At the FESPA world trade show in Munich a month or so ago I got a shirt at the Matsui ink booth.

Being a movie fan and a baseball fan I was intrigued. As a screenprint fan I was perhaps not so intrigued. The print is impressive for a 100% poly shirt, but the halftones on the face are not so… yeah, so back to the story.

What the Japanese writing roughly says is “Godzilla–Hydrogen Monster, Nuclear Fallen Child Created by Humans vs. Matsui– The Strapping Lad from Hokuriku. 108 Decisive Battles.” There is a play on words because “nuclear fallen child” is close to the Japanese word for seahorse, which is literally “fallen dragon child,” which pairs nicely with the fact that Hideki Matsui is from a seaside town in the Hokuriku region of Japan. The 108 decisive battles is a reference to the 108 RBIs Hideki Matsui hit in 2004, his second year playing in the US.

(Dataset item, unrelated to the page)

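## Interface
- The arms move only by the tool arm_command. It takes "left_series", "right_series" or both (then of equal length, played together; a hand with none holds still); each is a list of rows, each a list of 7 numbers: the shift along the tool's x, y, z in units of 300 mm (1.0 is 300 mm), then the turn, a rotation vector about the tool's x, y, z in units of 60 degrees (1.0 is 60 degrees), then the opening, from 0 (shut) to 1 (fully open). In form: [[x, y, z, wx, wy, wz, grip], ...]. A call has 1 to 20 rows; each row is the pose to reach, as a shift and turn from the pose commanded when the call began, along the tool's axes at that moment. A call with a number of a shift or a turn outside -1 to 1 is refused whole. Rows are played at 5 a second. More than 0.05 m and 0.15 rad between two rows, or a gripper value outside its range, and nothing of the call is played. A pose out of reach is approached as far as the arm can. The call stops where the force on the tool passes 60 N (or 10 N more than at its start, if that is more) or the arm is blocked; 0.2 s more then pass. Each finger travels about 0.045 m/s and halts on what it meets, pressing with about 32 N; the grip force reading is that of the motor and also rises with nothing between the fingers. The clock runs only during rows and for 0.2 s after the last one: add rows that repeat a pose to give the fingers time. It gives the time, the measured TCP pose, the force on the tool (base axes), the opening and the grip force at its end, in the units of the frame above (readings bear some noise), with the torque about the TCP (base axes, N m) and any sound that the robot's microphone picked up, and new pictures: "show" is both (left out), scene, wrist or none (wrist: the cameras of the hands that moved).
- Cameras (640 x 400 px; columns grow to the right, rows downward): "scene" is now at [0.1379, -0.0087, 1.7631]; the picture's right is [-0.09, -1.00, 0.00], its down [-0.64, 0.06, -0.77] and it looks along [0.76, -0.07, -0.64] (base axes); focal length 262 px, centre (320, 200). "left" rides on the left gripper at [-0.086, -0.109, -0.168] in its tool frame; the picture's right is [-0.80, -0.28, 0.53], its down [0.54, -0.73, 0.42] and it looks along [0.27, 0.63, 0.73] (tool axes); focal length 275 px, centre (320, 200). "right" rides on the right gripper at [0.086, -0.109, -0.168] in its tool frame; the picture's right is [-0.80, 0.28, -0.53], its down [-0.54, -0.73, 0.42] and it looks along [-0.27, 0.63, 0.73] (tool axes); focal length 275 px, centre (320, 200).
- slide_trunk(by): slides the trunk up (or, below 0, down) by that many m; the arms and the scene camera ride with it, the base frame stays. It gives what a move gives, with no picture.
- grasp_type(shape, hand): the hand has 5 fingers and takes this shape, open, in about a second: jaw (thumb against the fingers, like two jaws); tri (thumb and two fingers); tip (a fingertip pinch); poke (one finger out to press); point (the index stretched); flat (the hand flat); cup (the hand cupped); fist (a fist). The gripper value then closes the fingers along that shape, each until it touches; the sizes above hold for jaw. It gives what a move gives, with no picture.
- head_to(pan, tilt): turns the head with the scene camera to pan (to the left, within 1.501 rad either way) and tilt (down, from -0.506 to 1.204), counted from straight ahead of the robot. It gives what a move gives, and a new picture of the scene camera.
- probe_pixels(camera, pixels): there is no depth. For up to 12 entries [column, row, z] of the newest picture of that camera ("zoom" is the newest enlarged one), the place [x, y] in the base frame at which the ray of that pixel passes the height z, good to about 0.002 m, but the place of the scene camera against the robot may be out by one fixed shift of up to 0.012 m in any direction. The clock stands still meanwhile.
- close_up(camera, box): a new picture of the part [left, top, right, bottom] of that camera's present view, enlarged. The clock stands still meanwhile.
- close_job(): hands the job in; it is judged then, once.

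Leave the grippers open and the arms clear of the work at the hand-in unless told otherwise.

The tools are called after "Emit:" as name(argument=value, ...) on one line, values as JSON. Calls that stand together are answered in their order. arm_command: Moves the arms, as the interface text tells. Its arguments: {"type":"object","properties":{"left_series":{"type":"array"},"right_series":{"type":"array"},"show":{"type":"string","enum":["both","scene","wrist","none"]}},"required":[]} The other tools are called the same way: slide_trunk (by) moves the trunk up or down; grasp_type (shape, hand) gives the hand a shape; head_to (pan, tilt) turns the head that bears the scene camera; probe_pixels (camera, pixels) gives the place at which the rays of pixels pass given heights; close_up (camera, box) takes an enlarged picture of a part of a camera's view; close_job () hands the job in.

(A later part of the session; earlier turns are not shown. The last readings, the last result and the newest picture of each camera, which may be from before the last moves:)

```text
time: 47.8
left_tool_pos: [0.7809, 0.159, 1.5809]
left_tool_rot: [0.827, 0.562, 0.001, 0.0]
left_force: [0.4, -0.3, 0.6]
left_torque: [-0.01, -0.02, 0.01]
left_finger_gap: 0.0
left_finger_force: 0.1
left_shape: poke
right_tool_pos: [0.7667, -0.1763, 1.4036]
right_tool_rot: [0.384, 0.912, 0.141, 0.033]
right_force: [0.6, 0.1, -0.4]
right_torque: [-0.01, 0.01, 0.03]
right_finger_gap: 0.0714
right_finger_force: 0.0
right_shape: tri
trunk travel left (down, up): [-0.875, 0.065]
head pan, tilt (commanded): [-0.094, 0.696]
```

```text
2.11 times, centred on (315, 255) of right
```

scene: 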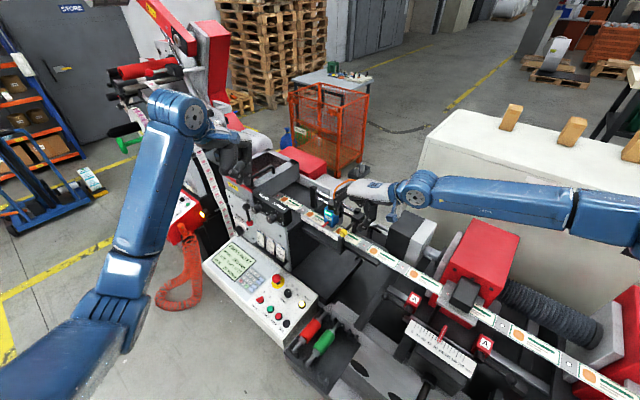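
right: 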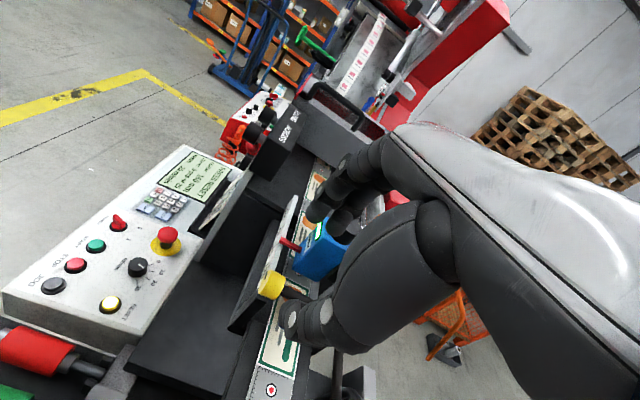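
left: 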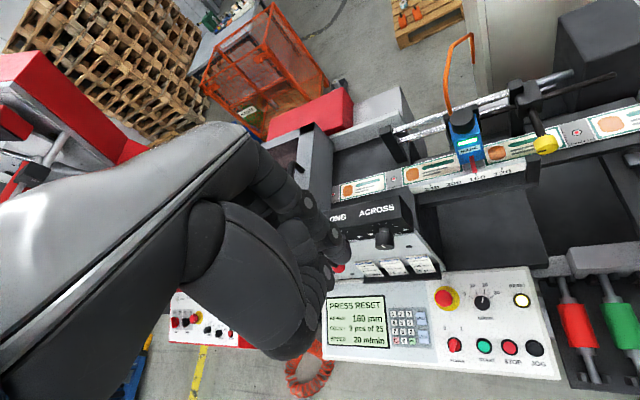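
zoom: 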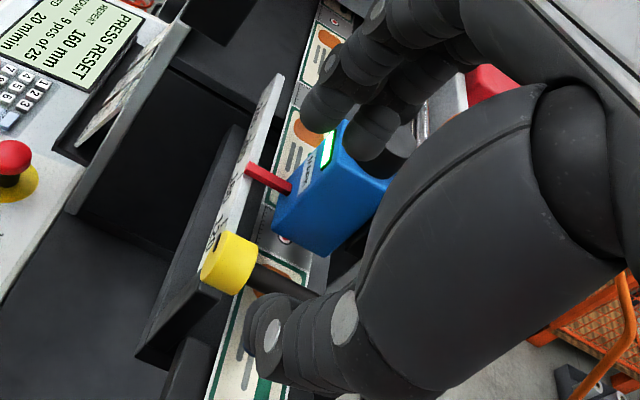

The original Godzilla story is from 1953. He is a monster created by a hydrogen bomb, with Japan still reeling from Hiroshima and Nagasaki nuclear attacks in WW 2 and also the Lucky Dragon 5 disaster where about 25 Japanese fisherman were injured or killed by the US test blast on Bikini Atoll.

“Godzilla” is also the nickname for Hideki Matsui whose face adorns this shirt. He is a Japanese born baseball player who came to notice as a high school baseball star in Japan. He played for the Yomiuri Giants in the Japanese major leagues and then left a highly successful career in Japan to play major league baseball in the US. He was the first NY Yankee to hit a grand slam in his first game, the first Japanese born player to hit a home run in a World Series game, and the first Japanese born player to be named World Series MVP. The nickname “Godzilla” was first a derisive term which was about his skin problems, but later became a term of endearment as a “monster” baseball talent hitting home runs at a prodigious rate.

The final part says 2017 FESPA in Hamburg, Germany.

There you have the Matsui shirt somewhat explained, though I didn’t get into the moire and posterization on Matsui’s face, except to say it isn’t easy printing on pure polyester shirts. The red ink is nice and flat and bright, and there is no dye migration…

Hideki Matsui’s Japanese baseball card.
Hideki Matsui’s baseball card during his Yankee days.
Matsui (“Godzilla”) hitting a monster homer.
Godzilla (the monster, not the baseball player or ink company…) snacking on a train.